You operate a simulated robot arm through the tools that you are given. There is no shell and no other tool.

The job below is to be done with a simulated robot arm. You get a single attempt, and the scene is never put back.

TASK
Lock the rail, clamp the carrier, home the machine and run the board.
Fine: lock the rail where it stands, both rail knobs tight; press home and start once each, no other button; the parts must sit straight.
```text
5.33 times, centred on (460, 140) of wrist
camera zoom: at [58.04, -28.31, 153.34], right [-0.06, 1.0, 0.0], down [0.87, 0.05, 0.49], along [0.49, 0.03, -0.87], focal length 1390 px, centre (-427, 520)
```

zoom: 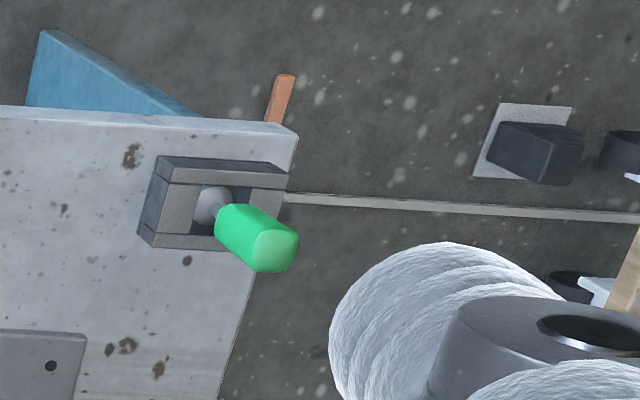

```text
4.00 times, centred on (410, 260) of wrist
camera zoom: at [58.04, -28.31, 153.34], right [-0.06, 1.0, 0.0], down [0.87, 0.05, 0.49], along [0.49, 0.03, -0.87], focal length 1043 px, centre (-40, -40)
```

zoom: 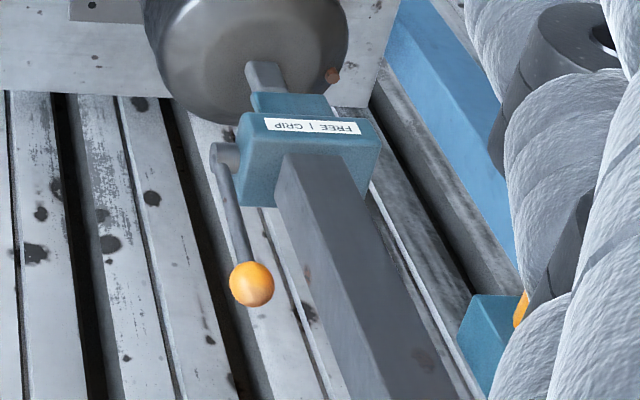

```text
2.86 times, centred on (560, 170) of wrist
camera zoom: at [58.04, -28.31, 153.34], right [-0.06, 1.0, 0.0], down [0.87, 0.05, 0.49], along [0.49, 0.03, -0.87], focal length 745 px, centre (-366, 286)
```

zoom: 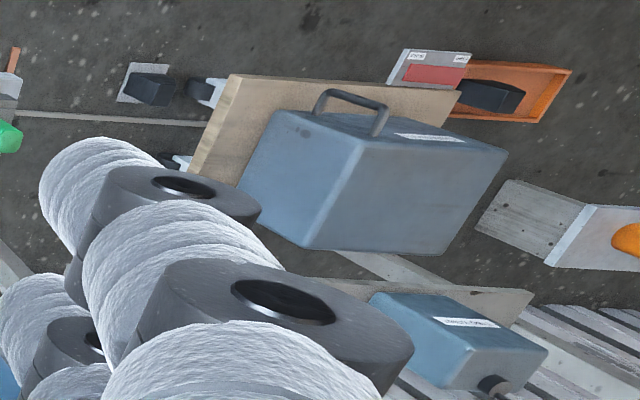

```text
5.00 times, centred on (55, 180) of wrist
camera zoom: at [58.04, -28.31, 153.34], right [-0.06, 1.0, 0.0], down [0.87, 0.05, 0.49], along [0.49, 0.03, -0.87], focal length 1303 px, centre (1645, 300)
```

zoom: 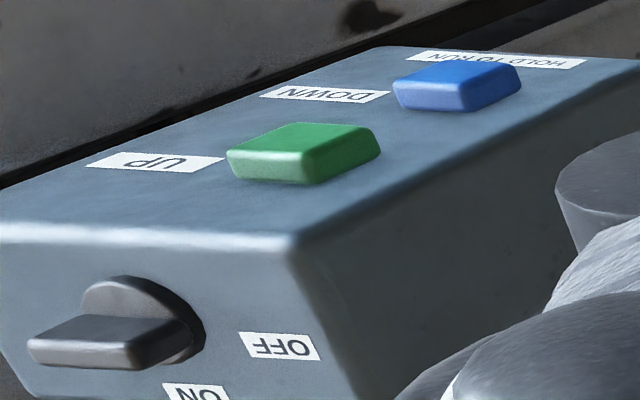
────────────────────
INSTRUCTIONS TO FOLLOW -
Reproduce word for word only the lines between the line containing "The job below" and the end of the listing above, both included, and drop any pictures.

SOLVED EXERCISE -
The job below is to be done with a simulated robot arm. You get a single attempt, and the scene is never put back.

TASK
Lock the rail, clamp the carrier, home the machine and run the board.
Fine: lock the rail where it stands, both rail knobs tight; press home and start once each, no other button; the parts must sit straight.
```text
5.33 times, centred on (460, 140) of wrist
camera zoom: at [58.04, -28.31, 153.34], right [-0.06, 1.0, 0.0], down [0.87, 0.05, 0.49], along [0.49, 0.03, -0.87], focal length 1390 px, centre (-427, 520)
```

zoom: 

```text
4.00 times, centred on (410, 260) of wrist
camera zoom: at [58.04, -28.31, 153.34], right [-0.06, 1.0, 0.0], down [0.87, 0.05, 0.49], along [0.49, 0.03, -0.87], focal length 1043 px, centre (-40, -40)
```

zoom: 

```text
2.86 times, centred on (560, 170) of wrist
camera zoom: at [58.04, -28.31, 153.34], right [-0.06, 1.0, 0.0], down [0.87, 0.05, 0.49], along [0.49, 0.03, -0.87], focal length 745 px, centre (-366, 286)
```

zoom: 

```text
5.00 times, centred on (55, 180) of wrist
camera zoom: at [58.04, -28.31, 153.34], right [-0.06, 1.0, 0.0], down [0.87, 0.05, 0.49], along [0.49, 0.03, -0.87], focal length 1303 px, centre (1645, 300)
```

zoom: 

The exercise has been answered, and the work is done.